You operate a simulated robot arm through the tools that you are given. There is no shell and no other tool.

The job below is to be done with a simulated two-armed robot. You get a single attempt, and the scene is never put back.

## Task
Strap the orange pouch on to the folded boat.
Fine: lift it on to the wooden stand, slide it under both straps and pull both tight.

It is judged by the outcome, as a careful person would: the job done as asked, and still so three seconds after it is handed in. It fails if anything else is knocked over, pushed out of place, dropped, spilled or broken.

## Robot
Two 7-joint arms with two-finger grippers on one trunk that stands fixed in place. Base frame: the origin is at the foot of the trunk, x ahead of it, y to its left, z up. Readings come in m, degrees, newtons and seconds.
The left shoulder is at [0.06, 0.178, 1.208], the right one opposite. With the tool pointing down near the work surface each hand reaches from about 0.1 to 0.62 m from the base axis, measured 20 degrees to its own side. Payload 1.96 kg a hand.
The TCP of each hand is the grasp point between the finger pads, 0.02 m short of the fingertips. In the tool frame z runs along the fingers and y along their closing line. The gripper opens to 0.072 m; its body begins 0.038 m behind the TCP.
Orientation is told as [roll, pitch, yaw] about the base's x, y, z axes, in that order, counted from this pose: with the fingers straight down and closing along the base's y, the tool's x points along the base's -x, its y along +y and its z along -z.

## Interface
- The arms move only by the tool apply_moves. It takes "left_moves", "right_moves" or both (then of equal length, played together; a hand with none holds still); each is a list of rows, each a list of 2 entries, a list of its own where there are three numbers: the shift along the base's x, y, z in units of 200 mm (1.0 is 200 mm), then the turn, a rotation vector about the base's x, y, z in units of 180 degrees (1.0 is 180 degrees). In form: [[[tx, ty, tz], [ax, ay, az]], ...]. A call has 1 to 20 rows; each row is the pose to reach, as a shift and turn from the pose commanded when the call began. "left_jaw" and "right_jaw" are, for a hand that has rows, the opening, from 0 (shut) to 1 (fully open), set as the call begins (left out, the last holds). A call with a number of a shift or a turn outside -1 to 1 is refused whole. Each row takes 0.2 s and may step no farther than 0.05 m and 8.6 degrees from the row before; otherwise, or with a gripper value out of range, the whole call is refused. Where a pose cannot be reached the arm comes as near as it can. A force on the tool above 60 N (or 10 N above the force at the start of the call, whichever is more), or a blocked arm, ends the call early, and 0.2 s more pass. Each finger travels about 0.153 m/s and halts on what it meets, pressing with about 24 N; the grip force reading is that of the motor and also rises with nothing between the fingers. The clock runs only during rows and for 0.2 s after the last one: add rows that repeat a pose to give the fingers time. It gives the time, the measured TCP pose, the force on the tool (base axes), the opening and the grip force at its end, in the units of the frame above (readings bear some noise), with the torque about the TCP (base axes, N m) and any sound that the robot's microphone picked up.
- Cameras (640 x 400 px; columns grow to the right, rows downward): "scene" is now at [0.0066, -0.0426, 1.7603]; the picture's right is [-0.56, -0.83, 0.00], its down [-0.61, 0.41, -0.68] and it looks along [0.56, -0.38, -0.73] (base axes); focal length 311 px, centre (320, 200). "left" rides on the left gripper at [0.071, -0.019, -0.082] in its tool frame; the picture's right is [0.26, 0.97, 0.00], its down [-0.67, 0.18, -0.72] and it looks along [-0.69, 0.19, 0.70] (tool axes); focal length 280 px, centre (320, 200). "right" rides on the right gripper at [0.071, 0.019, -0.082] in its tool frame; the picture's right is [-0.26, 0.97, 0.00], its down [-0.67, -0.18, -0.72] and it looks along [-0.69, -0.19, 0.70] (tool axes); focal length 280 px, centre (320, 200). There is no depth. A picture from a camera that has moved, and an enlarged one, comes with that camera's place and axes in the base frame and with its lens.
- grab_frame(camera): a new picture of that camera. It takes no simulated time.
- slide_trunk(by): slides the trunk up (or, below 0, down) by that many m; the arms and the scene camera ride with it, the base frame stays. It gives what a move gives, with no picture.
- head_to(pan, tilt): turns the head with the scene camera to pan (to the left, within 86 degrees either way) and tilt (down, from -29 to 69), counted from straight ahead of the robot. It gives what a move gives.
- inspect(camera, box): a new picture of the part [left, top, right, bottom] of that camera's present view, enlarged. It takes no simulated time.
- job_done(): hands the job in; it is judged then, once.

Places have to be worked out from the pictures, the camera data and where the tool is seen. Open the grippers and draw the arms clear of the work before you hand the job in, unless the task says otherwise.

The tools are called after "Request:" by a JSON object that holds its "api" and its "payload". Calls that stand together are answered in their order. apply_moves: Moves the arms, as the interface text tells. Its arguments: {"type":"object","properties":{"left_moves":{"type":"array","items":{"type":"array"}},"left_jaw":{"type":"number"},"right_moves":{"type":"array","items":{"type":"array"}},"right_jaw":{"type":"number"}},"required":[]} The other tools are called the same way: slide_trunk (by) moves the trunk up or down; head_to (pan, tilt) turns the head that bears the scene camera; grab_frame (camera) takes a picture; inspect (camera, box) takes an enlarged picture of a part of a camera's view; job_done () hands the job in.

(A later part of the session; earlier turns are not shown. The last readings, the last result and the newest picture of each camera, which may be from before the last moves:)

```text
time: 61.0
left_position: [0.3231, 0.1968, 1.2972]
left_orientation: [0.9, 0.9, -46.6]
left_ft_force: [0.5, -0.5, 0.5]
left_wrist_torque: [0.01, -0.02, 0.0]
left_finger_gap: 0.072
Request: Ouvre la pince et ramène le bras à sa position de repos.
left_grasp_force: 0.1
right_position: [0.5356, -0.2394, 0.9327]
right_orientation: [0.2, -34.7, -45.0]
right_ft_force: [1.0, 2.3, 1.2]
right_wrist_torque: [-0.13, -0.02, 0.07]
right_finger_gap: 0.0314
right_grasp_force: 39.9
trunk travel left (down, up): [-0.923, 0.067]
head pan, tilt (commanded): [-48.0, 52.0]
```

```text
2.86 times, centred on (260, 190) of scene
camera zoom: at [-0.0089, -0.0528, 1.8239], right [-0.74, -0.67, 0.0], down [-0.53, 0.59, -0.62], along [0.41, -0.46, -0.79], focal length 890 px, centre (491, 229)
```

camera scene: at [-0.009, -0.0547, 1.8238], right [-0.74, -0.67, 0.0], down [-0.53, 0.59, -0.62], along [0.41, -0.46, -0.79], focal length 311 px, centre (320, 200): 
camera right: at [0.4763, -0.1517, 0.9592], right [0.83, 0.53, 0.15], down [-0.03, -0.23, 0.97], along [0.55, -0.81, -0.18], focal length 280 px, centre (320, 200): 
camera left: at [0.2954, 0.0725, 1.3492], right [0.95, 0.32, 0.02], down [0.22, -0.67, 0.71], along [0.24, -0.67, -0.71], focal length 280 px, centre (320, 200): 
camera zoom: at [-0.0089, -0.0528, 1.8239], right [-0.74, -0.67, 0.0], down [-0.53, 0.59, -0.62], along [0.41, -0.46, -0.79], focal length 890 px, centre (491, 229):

----------------

[What the task requires]
Set down the listing above in full, please, exactly as it appears.

[Exercise solution]
You operate a simulated robot arm through the tools that you are given. There is no shell and no other tool.

The job below is to be done with a simulated two-armed robot. You get a single attempt, and the scene is never put back.

## Task
Strap the orange pouch on to the folded boat.
Fine: lift it on to the wooden stand, slide it under both straps and pull both tight.

It is judged by the outcome, as a careful person would: the job done as asked, and still so three seconds after it is handed in. It fails if anything else is knocked over, pushed out of place, dropped, spilled or broken.

## Robot
Two 7-joint arms with two-finger grippers on one trunk that stands fixed in place. Base frame: the origin is at the foot of the trunk, x ahead of it, y to its left, z up. Readings come in m, degrees, newtons and seconds.
The left shoulder is at [0.06, 0.178, 1.208], the right one opposite. With the tool pointing down near the work surface each hand reaches from about 0.1 to 0.62 m from the base axis, measured 20 degrees to its own side. Payload 1.96 kg a hand.
The TCP of each hand is the grasp point between the finger pads, 0.02 m short of the fingertips. In the tool frame z runs along the fingers and y along their closing line. The gripper opens to 0.072 m; its body begins 0.038 m behind the TCP.
Orientation is told as [roll, pitch, yaw] about the base's x, y, z axes, in that order, counted from this pose: with the fingers straight down and closing along the base's y, the tool's x points along the base's -x, its y along +y and its z along -z.

## Interface
- The arms move only by the tool apply_moves. It takes "left_moves", "right_moves" or both (then of equal length, played together; a hand with none holds still); each is a list of rows, each a list of 2 entries, a list of its own where there are three numbers: the shift along the base's x, y, z in units of 200 mm (1.0 is 200 mm), then the turn, a rotation vector about the base's x, y, z in units of 180 degrees (1.0 is 180 degrees). In form: [[[tx, ty, tz], [ax, ay, az]], ...]. A call has 1 to 20 rows; each row is the pose to reach, as a shift and turn from the pose commanded when the call began. "left_jaw" and "right_jaw" are, for a hand that has rows, the opening, from 0 (shut) to 1 (fully open), set as the call begins (left out, the last holds). A call with a number of a shift or a turn outside -1 to 1 is refused whole. Each row takes 0.2 s and may step no farther than 0.05 m and 8.6 degrees from the row before; otherwise, or with a gripper value out of range, the whole call is refused. Where a pose cannot be reached the arm comes as near as it can. A force on the tool above 60 N (or 10 N above the force at the start of the call, whichever is more), or a blocked arm, ends the call early, and 0.2 s more pass. Each finger travels about 0.153 m/s and halts on what it meets, pressing with about 24 N; the grip force reading is that of the motor and also rises with nothing between the fingers. The clock runs only during rows and for 0.2 s after the last one: add rows that repeat a pose to give the fingers time. It gives the time, the measured TCP pose, the force on the tool (base axes), the opening and the grip force at its end, in the units of the frame above (readings bear some noise), with the torque about the TCP (base axes, N m) and any sound that the robot's microphone picked up.
- Cameras (640 x 400 px; columns grow to the right, rows downward): "scene" is now at [0.0066, -0.0426, 1.7603]; the picture's right is [-0.56, -0.83, 0.00], its down [-0.61, 0.41, -0.68] and it looks along [0.56, -0.38, -0.73] (base axes); focal length 311 px, centre (320, 200). "left" rides on the left gripper at [0.071, -0.019, -0.082] in its tool frame; the picture's right is [0.26, 0.97, 0.00], its down [-0.67, 0.18, -0.72] and it looks along [-0.69, 0.19, 0.70] (tool axes); focal length 280 px, centre (320, 200). "right" rides on the right gripper at [0.071, 0.019, -0.082] in its tool frame; the picture's right is [-0.26, 0.97, 0.00], its down [-0.67, -0.18, -0.72] and it looks along [-0.69, -0.19, 0.70] (tool axes); focal length 280 px, centre (320, 200). There is no depth. A picture from a camera that has moved, and an enlarged one, comes with that camera's place and axes in the base frame and with its lens.
- grab_frame(camera): a new picture of that camera. It takes no simulated time.
- slide_trunk(by): slides the trunk up (or, below 0, down) by that many m; the arms and the scene camera ride with it, the base frame stays. It gives what a move gives, with no picture.
- head_to(pan, tilt): turns the head with the scene camera to pan (to the left, within 86 degrees either way) and tilt (down, from -29 to 69), counted from straight ahead of the robot. It gives what a move gives.
- inspect(camera, box): a new picture of the part [left, top, right, bottom] of that camera's present view, enlarged. It takes no simulated time.
- job_done(): hands the job in; it is judged then, once.

Places have to be worked out from the pictures, the camera data and where the tool is seen. Open the grippers and draw the arms clear of the work before you hand the job in, unless the task says otherwise.

The tools are called after "Request:" by a JSON object that holds its "api" and its "payload". Calls that stand together are answered in their order. apply_moves: Moves the arms, as the interface text tells. Its arguments: {"type":"object","properties":{"left_moves":{"type":"array","items":{"type":"array"}},"left_jaw":{"type":"number"},"right_moves":{"type":"array","items":{"type":"array"}},"right_jaw":{"type":"number"}},"required":[]} The other tools are called the same way: slide_trunk (by) moves the trunk up or down; head_to (pan, tilt) turns the head that bears the scene camera; grab_frame (camera) takes a picture; inspect (camera, box) takes an enlarged picture of a part of a camera's view; job_done () hands the job in.

(A later part of the session; earlier turns are not shown. The last readings, the last result and the newest picture of each camera, which may be from before the last moves:)

```text
time: 61.0
left_position: [0.3231, 0.1968, 1.2972]
left_orientation: [0.9, 0.9, -46.6]
left_ft_force: [0.5, -0.5, 0.5]
left_wrist_torque: [0.01, -0.02, 0.0]
left_finger_gap: 0.072
Request: Ouvre la pince et ramène le bras à sa position de repos.
left_grasp_force: 0.1
right_position: [0.5356, -0.2394, 0.9327]
right_orientation: [0.2, -34.7, -45.0]
right_ft_force: [1.0, 2.3, 1.2]
right_wrist_torque: [-0.13, -0.02, 0.07]
right_finger_gap: 0.0314
right_grasp_force: 39.9
trunk travel left (down, up): [-0.923, 0.067]
head pan, tilt (commanded): [-48.0, 52.0]
```

```text
2.86 times, centred on (260, 190) of scene
camera zoom: at [-0.0089, -0.0528, 1.8239], right [-0.74, -0.67, 0.0], down [-0.53, 0.59, -0.62], along [0.41, -0.46, -0.79], focal length 890 px, centre (491, 229)
```

camera scene: at [-0.009, -0.0547, 1.8238], right [-0.74, -0.67, 0.0], down [-0.53, 0.59, -0.62], along [0.41, -0.46, -0.79], focal length 311 px, centre (320, 200): 
camera right: at [0.4763, -0.1517, 0.9592], right [0.83, 0.53, 0.15], down [-0.03, -0.23, 0.97], along [0.55, -0.81, -0.18], focal length 280 px, centre (320, 200): 
camera left: at [0.2954, 0.0725, 1.3492], right [0.95, 0.32, 0.02], down [0.22, -0.67, 0.71], along [0.24, -0.67, -0.71], focal length 280 px, centre (320, 200): 
camera zoom: at [-0.0089, -0.0528, 1.8239], right [-0.74, -0.67, 0.0], down [-0.53, 0.59, -0.62], along [0.41, -0.46, -0.79], focal length 890 px, centre (491, 229):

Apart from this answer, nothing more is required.